> _What you need to do_
Only the lines from the one containing "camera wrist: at" through the end of the data below should be copied, each exactly as written and with both ends kept.

== Information provided

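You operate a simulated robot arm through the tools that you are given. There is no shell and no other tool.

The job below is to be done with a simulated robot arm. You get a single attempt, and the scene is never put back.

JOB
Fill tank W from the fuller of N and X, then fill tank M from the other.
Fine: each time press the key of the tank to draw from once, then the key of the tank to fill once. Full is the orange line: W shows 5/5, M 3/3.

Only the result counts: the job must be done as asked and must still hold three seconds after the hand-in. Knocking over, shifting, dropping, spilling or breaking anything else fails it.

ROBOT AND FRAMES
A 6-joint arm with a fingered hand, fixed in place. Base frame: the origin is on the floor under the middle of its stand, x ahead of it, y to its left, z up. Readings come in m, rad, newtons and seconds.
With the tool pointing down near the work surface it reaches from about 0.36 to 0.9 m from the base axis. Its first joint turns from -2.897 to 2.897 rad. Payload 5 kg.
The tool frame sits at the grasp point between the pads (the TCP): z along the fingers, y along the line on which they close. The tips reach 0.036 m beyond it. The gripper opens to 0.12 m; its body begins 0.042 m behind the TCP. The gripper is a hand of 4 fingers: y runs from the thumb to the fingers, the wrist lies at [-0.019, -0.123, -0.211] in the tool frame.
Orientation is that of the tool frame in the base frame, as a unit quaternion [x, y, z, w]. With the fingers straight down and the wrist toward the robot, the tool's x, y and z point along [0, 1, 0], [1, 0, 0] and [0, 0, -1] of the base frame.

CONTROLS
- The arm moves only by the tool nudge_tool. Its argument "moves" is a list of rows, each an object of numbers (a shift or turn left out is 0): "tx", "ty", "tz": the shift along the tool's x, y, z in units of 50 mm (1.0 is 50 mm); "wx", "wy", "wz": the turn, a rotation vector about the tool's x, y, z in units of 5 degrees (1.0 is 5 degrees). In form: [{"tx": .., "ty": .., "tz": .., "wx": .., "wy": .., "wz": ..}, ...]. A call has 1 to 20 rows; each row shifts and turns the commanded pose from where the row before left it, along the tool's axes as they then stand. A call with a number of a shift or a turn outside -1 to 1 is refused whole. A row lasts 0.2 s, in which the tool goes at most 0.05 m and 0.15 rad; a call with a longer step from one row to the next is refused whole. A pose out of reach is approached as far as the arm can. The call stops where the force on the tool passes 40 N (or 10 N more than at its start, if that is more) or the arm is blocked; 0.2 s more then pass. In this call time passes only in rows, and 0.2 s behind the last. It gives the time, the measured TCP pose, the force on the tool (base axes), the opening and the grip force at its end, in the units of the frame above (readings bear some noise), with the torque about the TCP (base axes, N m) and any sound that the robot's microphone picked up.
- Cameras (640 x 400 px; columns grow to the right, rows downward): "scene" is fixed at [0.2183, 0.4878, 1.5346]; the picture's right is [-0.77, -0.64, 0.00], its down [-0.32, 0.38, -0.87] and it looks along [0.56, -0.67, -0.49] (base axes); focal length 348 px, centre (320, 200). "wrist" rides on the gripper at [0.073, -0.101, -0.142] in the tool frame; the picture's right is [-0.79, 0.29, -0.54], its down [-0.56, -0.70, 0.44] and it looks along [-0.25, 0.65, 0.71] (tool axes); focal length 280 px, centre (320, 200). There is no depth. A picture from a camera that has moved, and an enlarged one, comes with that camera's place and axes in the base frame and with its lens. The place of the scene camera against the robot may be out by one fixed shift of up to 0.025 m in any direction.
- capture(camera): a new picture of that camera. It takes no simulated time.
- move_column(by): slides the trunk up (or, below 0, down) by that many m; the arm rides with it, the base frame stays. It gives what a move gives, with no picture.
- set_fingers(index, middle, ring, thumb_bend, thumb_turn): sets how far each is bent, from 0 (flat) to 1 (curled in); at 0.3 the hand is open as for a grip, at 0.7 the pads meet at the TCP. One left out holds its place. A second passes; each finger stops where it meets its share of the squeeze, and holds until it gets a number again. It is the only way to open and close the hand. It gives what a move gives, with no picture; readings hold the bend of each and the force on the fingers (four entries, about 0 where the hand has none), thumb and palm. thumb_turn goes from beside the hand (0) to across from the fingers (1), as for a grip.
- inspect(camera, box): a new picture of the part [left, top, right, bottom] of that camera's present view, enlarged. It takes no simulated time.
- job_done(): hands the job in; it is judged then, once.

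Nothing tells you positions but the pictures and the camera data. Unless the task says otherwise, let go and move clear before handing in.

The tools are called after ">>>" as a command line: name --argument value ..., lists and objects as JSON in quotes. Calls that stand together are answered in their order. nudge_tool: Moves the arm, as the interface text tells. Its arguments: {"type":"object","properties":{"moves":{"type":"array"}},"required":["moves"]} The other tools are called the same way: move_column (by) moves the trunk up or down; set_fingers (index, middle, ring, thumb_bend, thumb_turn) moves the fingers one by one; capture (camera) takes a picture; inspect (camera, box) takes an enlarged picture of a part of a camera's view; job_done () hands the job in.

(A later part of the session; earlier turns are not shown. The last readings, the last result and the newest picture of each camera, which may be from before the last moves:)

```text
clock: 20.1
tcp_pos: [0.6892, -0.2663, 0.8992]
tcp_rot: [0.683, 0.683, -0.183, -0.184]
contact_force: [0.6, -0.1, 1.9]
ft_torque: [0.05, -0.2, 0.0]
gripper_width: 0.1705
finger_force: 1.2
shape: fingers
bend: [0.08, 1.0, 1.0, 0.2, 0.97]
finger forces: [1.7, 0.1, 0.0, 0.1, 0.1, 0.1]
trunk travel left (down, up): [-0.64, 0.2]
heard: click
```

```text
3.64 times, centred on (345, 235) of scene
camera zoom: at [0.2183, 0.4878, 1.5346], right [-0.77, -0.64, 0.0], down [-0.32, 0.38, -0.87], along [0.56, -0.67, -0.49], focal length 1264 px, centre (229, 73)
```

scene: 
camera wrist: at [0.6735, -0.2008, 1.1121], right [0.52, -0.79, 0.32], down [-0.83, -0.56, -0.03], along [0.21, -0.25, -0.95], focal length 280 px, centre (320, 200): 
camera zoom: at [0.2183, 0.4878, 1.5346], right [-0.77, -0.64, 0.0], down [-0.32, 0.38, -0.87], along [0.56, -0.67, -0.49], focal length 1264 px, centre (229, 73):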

====

> _Answer to the problem_
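camera wrist: at [0.6735, -0.2008, 1.1121], right [0.52, -0.79, 0.32], down [-0.83, -0.56, -0.03], along [0.21, -0.25, -0.95], focal length 280 px, centre (320, 200): 
camera zoom: at [0.2183, 0.4878, 1.5346], right [-0.77, -0.64, 0.0], down [-0.32, 0.38, -0.87], along [0.56, -0.67, -0.49], focal length 1264 px, centre (229, 73):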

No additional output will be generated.